--- Excerpt provided ---
---*---

In 2007 Iranian lawyer and Nobel Peace Prize winner Shirin Ebadi said: ‘Human rights discourse is alive and well [in Iran] and civil society considers it the most powerful framework for achieving sustainable reform.’2 This is a powerful statement by one of Iran’s foremost voices of progressive change. But it is one that requires some interrogation. Human rights approaches to change are grounded in norms that claim universality and an ethic of giving voice to the oppressed, and there are qualitative indications of a growing domestic culture that supports human rights in Iran. However, reports of the United Nations Special Rapporteur on the Situation of Human Rights in the Islamic Republic of Iran suggest that overall the human rights situation in Iran is not improving , and that in some respects, it is getting worse.3
As in other highly restricted environments there are several problems with employing human rights discourse in the pursuit of progressive change in the Islamic Republic. Proponents of human rights are often subject to intense harassment, intimidation and repression. This includes those who attempt to work inside formal avenues. Two prominent regime insiders seeking reform, Mehdi Karroubi and Mir-Hossein Mousavi, have been under house arrest following their refusal to accept the 2009 re-election of conservative President Mahmoud Ahmadinejad. But human rights actors also face a number of internal challenges relating to leadership, organisation and capacity. Grassroots movements (for example, the Green Movement) are often ad-hoc, reactionary and short-lived. In addition, it is rare for agents of change working in different arenas to come together to share best practice and support one another’s efforts in coordinated and complementary ways. To the contrary, they sometimes demonstrate mutual antagonism and mistrust. The most obvious example of this is the lack of a systematic and sustained working relationship between civil-society activists and political reformists. Efforts towards human rights reform in Iran have failed not only because of their difficult operating environment, but also because of internal strategic miscalculations. Operational shortcomings have undermined the potential of human rights advocacy in Iran.

---*---

--- Provided data ---
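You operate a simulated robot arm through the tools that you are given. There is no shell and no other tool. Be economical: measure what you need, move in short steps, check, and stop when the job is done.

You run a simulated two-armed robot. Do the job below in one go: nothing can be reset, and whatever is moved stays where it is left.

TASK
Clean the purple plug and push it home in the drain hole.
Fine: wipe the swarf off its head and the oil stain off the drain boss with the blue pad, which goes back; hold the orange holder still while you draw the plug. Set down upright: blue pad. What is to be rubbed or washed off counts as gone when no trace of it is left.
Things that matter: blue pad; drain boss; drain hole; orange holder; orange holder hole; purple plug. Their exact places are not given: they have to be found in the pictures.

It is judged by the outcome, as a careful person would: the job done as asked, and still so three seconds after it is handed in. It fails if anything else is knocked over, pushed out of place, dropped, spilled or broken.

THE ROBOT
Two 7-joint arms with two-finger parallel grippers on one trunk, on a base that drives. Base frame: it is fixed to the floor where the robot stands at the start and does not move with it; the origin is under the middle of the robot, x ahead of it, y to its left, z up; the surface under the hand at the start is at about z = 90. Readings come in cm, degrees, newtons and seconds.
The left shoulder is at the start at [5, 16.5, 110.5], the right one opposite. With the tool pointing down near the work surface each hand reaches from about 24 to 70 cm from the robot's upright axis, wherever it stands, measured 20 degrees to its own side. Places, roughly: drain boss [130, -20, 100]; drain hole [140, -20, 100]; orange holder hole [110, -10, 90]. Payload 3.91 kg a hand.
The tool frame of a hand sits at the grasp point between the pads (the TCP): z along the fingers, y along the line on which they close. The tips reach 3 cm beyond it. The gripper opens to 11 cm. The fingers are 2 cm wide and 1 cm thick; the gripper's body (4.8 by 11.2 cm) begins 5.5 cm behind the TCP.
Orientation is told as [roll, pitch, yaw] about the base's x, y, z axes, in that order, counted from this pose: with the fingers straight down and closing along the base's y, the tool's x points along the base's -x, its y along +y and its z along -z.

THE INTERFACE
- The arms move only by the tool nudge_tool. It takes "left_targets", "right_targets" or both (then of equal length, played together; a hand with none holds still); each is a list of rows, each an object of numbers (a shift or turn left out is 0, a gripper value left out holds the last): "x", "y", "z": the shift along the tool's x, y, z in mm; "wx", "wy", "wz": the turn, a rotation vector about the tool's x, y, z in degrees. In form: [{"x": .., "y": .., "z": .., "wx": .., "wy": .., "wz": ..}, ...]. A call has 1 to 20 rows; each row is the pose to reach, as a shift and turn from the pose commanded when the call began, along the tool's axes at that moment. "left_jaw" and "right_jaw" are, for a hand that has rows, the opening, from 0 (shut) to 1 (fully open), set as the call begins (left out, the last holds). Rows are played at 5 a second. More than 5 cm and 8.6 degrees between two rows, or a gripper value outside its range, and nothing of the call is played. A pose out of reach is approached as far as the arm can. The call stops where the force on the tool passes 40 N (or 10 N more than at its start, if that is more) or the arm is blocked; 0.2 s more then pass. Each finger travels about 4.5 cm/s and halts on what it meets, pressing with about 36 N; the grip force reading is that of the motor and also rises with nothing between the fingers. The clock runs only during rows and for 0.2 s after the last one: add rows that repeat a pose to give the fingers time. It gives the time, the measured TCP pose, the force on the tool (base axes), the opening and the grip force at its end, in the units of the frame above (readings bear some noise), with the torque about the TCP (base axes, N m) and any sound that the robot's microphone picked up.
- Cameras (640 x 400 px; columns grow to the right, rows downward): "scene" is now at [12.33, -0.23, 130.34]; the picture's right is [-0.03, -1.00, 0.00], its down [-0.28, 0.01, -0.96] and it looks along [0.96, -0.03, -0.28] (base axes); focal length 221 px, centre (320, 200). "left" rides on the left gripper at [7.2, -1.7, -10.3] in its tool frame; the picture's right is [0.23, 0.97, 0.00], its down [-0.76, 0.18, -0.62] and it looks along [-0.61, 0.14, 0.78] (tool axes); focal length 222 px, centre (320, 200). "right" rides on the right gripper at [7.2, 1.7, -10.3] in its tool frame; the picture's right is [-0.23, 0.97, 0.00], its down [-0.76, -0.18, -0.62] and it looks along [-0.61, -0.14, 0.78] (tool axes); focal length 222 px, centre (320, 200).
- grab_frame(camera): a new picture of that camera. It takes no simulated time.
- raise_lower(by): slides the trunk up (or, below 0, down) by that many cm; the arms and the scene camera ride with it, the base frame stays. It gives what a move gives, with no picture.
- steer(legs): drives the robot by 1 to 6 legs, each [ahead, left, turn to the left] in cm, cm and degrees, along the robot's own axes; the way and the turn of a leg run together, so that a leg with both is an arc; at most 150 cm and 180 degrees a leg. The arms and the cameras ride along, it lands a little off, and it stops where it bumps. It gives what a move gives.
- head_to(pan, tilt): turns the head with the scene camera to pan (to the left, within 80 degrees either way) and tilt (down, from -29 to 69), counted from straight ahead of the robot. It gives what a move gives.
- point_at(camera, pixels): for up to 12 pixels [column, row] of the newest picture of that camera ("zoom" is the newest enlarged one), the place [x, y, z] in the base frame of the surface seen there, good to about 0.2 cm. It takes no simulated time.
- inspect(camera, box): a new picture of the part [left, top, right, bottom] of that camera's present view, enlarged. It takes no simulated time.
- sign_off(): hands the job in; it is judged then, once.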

---*---

Resume the excerpt provided where it left off.

--- Output for this exercise ---
Conceptual Framework and Aims
This volume seeks to shed light on the above problem by grounding human rights work in Iran within a theory of change. A theory of change links a goal or concept (the theory) with the mechanisms or methodologies that are designed to deliver on the promise of the goal or concept (the change).4 It is a model of how influencing activities are envisioned to result in positive change in policy or in people’s lives. Working within a theory of change is standard practice for development agencies. It is less common for human rights actors, who tend to rely on the ethic of their claims to universality rather than an evidence base of causal links between strategies and outcomes. But by examining issues such as causation, influence, sequencing, prioritisation, and roles and relationships, a theory of change can ultimately make human rights work more effective. The potential advantage of rendering a theory of change explicit is that it provides a vantage point from which influencing activities can be viewed, coordinated and, if necessary, reformed.5
Paul Gready and Wouter Vandenhole’s work on key entry points to theories of change provides the conceptual starting point for this volume. They suggest that agents of change exert influence through five distinct avenues: the state; the law; transnational and international collaboration; local and grassroots action; and multiple and complex methods.6 A simplified way of thinking about key entry points is to consider what assumptions a theory of change might put forward about the most appropriate direction of change. The pursuit of change through the state and the law, for example, exemplifies the top-down/inside-track approach to reform. On the other hand, localised, grassroots initiatives for change exemplify the bottom-up/outside track approach. The authors in this volume offer a critical analysis of the work being undertaken in Iran to influence change from both directions: top-down/inside track (through state policies, programs and law reform) and bottom-up/outside track (through projects, campaigns and operational activities by grassroots movements).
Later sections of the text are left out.